Zazi and Tumai, both of whom have had litters in the past, were reclining in the grass Thursday afternoon in separate large enclosures surrounded by an eight-foot-high chain-link fence.
"They're in heaven," Wildt said.
Asked where the other cheetahs for study would come from, he said: "We're going to have to produce them."
The facility's enclosures are bisected by a "lovers' lane," a walkway along which, in the future, male cheetahs will be paraded before the females.
"Females are quite choosy," said Adrienne Crosier, a zoo research associate who has studied cheetahs in Namibia.
Cheetahs are said to be able to accelerate from zero to 60 mph in seconds. Their claws don't fully retract, which provides extra traction, and the long black "tear" streaks below their eyes cut down on sun glare, the scientists said.
But they also do a lot of lounging around.
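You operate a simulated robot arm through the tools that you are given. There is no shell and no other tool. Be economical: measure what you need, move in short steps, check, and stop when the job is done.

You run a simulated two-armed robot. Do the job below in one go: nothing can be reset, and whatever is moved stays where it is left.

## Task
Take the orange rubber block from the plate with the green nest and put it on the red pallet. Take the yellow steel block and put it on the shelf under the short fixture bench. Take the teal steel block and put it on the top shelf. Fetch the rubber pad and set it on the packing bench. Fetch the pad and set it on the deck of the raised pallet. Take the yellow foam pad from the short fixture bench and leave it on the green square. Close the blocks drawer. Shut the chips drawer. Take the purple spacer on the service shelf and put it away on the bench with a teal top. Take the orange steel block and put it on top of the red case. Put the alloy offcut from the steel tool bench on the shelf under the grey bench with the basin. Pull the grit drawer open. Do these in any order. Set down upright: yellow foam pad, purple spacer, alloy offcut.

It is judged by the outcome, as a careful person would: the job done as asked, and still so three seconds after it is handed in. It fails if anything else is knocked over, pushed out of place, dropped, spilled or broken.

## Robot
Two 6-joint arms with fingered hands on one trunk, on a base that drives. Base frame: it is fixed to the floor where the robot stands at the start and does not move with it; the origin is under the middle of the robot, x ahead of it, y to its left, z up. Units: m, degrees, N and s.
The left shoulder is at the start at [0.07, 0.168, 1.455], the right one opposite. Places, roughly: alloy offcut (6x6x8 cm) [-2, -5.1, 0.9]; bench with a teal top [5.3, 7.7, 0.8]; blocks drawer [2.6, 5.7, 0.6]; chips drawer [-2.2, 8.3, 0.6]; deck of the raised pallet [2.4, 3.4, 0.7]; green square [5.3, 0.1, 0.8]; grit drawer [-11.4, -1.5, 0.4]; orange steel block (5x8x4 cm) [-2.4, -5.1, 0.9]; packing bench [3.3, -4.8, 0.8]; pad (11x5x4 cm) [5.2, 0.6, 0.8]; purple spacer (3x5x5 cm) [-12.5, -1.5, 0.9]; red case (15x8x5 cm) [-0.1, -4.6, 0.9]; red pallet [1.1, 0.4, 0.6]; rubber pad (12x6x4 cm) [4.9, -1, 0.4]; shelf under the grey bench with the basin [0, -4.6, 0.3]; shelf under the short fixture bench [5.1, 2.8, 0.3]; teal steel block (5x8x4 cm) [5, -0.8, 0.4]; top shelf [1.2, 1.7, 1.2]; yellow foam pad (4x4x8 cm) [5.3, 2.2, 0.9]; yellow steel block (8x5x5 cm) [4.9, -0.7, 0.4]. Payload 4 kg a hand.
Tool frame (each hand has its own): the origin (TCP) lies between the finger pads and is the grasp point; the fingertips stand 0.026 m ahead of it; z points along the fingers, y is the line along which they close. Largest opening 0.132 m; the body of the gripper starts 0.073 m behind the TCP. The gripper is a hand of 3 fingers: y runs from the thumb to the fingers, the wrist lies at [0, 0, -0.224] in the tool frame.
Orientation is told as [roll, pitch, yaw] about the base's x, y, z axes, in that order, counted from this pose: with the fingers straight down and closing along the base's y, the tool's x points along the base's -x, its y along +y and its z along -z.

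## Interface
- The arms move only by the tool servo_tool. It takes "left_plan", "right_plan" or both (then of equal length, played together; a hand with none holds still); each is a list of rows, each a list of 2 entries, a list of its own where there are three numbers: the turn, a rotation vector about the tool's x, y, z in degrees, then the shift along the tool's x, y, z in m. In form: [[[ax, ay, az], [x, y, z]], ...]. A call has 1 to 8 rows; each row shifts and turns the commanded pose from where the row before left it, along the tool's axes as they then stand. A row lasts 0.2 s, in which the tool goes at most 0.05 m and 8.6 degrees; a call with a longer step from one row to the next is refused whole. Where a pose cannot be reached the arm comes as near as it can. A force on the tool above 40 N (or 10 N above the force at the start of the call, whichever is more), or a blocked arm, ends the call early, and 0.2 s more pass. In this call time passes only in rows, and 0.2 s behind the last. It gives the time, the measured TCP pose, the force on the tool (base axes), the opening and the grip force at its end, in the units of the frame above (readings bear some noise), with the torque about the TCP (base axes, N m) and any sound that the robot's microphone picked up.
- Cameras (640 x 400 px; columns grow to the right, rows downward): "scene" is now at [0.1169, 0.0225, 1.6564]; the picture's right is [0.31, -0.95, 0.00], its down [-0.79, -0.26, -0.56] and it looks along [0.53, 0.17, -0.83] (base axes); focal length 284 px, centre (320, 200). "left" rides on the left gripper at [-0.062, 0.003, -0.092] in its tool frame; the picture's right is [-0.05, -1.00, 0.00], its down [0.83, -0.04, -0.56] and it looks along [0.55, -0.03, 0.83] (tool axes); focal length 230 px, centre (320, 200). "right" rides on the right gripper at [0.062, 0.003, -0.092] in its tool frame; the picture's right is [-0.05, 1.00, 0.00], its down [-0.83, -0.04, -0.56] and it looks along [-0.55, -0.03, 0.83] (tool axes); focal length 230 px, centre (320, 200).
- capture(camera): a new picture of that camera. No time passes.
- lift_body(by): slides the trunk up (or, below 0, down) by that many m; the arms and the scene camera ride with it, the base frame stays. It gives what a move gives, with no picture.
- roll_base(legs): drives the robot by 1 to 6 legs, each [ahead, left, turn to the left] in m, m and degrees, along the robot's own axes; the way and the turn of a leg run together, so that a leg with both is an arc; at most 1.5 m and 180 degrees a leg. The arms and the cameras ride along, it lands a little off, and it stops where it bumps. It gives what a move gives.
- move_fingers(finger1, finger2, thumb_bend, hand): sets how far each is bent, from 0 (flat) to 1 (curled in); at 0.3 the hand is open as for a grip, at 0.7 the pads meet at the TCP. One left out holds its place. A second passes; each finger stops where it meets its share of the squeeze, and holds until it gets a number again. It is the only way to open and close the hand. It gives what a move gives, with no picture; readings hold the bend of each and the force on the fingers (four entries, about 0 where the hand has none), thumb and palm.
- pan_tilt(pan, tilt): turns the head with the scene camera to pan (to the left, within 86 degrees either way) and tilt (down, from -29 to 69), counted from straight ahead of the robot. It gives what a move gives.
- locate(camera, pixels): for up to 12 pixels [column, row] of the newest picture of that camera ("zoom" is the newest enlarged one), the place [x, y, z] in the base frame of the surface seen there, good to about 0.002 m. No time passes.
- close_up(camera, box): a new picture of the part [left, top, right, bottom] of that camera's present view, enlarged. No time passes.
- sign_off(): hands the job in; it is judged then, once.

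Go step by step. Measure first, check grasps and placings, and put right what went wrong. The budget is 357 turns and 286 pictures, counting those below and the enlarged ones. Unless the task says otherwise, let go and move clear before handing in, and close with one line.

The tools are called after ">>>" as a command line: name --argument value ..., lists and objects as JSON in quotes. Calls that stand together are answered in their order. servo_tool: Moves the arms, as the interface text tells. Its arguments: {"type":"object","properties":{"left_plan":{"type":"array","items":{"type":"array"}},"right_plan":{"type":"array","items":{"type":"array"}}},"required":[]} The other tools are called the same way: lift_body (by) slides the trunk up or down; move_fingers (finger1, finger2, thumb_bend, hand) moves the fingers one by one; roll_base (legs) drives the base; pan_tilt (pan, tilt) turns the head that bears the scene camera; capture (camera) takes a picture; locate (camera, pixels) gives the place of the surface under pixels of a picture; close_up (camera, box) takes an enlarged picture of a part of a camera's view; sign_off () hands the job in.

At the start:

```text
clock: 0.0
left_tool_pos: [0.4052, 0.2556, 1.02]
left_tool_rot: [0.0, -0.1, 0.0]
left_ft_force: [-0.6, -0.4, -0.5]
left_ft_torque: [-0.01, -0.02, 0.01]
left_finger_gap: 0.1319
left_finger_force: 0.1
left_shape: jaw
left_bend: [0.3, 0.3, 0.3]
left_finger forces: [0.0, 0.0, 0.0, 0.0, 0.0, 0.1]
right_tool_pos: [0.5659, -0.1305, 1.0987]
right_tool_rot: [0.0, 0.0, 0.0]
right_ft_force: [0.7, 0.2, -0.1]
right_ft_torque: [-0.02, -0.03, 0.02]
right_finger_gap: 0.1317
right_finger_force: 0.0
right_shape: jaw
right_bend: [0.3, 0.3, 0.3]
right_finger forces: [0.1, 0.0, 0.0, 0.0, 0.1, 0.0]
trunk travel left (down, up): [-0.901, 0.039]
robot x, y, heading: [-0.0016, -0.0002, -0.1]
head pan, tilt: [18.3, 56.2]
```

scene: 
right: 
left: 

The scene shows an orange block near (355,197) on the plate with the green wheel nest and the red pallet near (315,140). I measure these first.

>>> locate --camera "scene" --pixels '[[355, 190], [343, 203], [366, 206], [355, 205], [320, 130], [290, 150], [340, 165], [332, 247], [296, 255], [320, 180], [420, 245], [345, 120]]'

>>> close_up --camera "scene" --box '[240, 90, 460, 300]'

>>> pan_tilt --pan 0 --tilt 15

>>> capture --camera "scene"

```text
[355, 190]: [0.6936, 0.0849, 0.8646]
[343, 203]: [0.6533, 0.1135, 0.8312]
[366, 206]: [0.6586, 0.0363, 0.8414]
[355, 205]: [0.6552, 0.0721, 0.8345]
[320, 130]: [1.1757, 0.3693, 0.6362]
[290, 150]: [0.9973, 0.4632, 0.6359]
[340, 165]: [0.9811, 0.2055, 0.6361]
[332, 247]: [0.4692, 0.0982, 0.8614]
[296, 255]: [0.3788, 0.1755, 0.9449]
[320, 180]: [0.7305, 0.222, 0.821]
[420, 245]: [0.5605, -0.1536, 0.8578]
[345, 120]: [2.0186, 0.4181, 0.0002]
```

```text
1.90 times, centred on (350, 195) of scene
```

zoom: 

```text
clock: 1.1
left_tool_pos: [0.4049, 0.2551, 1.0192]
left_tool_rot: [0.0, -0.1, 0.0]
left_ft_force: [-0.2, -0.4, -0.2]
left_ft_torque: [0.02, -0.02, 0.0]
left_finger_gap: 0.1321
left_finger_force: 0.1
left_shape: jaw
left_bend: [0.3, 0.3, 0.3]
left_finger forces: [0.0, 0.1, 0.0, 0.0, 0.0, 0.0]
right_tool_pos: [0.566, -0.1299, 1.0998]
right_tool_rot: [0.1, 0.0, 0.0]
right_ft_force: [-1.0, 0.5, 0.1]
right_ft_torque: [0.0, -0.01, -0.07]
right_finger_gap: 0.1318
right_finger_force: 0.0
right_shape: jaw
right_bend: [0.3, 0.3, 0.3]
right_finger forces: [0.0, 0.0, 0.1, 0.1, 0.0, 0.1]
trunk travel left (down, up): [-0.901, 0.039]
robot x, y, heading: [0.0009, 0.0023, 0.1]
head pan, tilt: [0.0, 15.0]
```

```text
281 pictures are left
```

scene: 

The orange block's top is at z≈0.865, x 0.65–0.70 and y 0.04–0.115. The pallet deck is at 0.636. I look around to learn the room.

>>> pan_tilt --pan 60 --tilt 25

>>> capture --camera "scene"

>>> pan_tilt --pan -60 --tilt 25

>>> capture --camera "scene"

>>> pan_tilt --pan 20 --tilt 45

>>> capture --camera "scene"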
"They're so laid back, these two," Crosier said, Zazi in particular. "She's used to Connecticut Avenue" -- the National Zoo's address in Woodley Park in Northwest Washington.
Cheetahs are so generally relaxed that they can be domesticated, Crosier said, and are sometimes used as guard animals in Namibia.
On Thursday, she and Lang, long poles in hand, entered Zazi's enclosure to show how the cheetah can be herded.
"Even though they're considered one of the big cats, this is a species that we feel comfortable with in terms of our staff working," Wildt said, "as long as they have at least two people in the yard at a given time."
Crosier noted: "We don't do this with lions and tigers."
She and Lang entered cautiously.
"No running!" Crosier called out. "No bending down!"
Bending down makes a person look more prey-size, she said.
"We'll keep a certain distance, a flight distance," Lang said. "And she'll just keep walking. She won't turn. She won't hiss and growl at us. She won't run. That's the norm."
Wildt watched intently. "I just want to make sure they're okay," he said.
They were. Zazi warily moved away from the curators as they maneuvered her around the yard, and when they left she headed back to the shade.
The fall afternoon was advancing. Dinner would be served soon: a kind of beef mash that looks like liverwurst. Then nightfall. Real nightfall. Not like the city. Here, it got truly dark. Just like the dark in the wild.